I kept an eye on the students to make sure--as sure as I could, anyway, that I wasn't starting to bore them. But it wasn't boring stuff and anyway it was certainly connected to the situation in which we found ourselves. All the same, after a few minutes I excused myself and ambled off to see if there were any faculty present whom I knew.
I still didn't like my placard with its pathetically bad lettering, so I folded it up and stuffed in the pocket of my hoodie.
I didn't see anyone I recognized. Presently the rally began, with someone standing on the base of the William Oxley Thompson statue and bawling something indistinct through a megaphone. Then he led the crowd (about 200 people) in its first chant.
"Fuck Trump! Fuck Trump! Fuck Trump!"
I wasn't about to participate in that one.
Then someone else took the megaphone and bawled something indistinct. Then he too began to chant:
"Not my president! Not my president! Not my president!"
This was an improvement over "Fuck Trump." But since I took the view that, however much I didn't like it, Trump would indeed become my president when he took office in January, I didn't join that one either. I had never felt like I really belonged at this rally and by now I was on the verge of feeling like a complete outsider.
Someone else took the megaphone. Third verse, same as the first. Then:
"The people, united, will never be defeated! The people, united, will never be defeated!"
This was a blast from the past--a chant dating back to the 1960's--but it was at least something I didn't mind saying. The trouble was, I soon got about a syllable ahead of the crowd and a few people turned to look for the idiot who couldn't chant properly.
That pretty much did it for me. I drifted a few yards from the crowd and assumed the role of amateur journalist, taking photos of the rally with my iPhone. It occurred to me that this was exactly the role I had taken in the "Move the Gym" protest, and that it suited me a lot better.
There was a group of Trump supporters about 50 yards away, just seated in chairs and kind of smirking at the protesters. I was curious to know what they were thinking and ordinarily I would have just walked up and introduced myself, but since I had already been with the group of protesters I knew my approach would have been misinterpreted.
But one of the Trump supporters did begin to approach the crowd. I could tell he wasn't belligerent, just clueless about the optics of such an action. Before he got close enough for anyone to notice, however, a journalist arrested the young man's progress, and I heard him explain that he was probably the only reporter interested in interviewing him. I'm pretty sure the journalist did it in order to stop the student from advancing further. He asked the student what was doing there and I partially overheard the response, which was basically that Trump had been elected fair and square and we should respect the election.
Which of course was a common but complete misreading of the purpose of the rally. Everyone knew Trump had been elected fair and square. That's what made everyone feel scared and vulnerable, if not for themselves than for persons who happened to be Hispanic or Muslim or just plain different.

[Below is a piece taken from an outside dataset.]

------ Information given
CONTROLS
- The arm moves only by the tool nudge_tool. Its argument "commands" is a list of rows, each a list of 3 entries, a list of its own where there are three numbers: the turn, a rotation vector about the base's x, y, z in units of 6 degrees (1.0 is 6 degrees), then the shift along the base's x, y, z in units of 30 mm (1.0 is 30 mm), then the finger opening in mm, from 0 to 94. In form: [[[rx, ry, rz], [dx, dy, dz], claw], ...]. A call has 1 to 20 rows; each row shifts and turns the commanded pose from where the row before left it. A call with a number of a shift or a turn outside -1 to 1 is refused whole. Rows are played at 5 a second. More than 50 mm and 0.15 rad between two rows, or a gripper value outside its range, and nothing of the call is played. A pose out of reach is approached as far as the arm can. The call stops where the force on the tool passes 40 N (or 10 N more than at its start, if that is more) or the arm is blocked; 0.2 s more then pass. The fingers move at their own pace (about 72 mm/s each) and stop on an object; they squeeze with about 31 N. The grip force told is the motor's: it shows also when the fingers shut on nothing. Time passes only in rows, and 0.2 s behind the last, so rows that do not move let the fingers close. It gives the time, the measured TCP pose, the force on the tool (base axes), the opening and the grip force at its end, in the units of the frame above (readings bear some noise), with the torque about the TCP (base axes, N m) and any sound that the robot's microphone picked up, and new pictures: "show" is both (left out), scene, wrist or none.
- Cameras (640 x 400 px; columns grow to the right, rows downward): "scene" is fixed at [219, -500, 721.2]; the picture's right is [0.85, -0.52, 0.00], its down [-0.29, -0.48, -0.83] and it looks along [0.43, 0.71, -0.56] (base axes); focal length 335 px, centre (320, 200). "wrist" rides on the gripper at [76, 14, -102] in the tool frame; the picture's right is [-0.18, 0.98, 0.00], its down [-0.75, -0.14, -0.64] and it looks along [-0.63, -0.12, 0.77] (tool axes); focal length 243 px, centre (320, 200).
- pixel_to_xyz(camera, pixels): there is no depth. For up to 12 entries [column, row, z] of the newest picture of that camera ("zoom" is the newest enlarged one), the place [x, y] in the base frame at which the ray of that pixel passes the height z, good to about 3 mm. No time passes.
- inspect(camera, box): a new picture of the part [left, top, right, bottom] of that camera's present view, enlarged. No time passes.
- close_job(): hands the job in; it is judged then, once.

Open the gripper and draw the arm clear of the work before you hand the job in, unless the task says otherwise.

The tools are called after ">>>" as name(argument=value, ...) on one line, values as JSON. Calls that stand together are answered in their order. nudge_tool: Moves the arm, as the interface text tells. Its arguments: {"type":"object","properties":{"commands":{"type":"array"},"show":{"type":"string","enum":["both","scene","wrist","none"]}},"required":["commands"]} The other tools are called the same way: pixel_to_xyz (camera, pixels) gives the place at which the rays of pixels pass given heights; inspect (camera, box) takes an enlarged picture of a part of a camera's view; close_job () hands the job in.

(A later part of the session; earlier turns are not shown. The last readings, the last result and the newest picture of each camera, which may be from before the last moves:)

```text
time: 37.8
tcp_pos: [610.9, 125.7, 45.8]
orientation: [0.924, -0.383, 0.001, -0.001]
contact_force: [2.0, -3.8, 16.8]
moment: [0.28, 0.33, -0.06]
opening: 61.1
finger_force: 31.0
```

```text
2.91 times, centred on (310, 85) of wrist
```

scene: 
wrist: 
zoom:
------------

I ended up seeing only two faculty whom I recognized. Both were latecomers, and both quickly sized up the demonstration as what in Army terms would be called a gaggle fuck, which is to say a step beyond a cluster fuck.
A few days ago a Facebook friend opined that the Democratic Party was inciting the demonstrations. That would have come as news to the protest organizers. By this time I had circled around so as to be directly in front of the megaphone, so I could hear one speaker explain that "the Democratic Party has betrayed us and we're on our own." The Democratic
Party had betrayed them, apparently, because Democratic leaders were working with Trump and his team to begin the transition of power.
Strike three. I was totally done with the rally. So was one of the faculty--I doubted the other would tarry much longer--and we walked back toward our everyday lives together.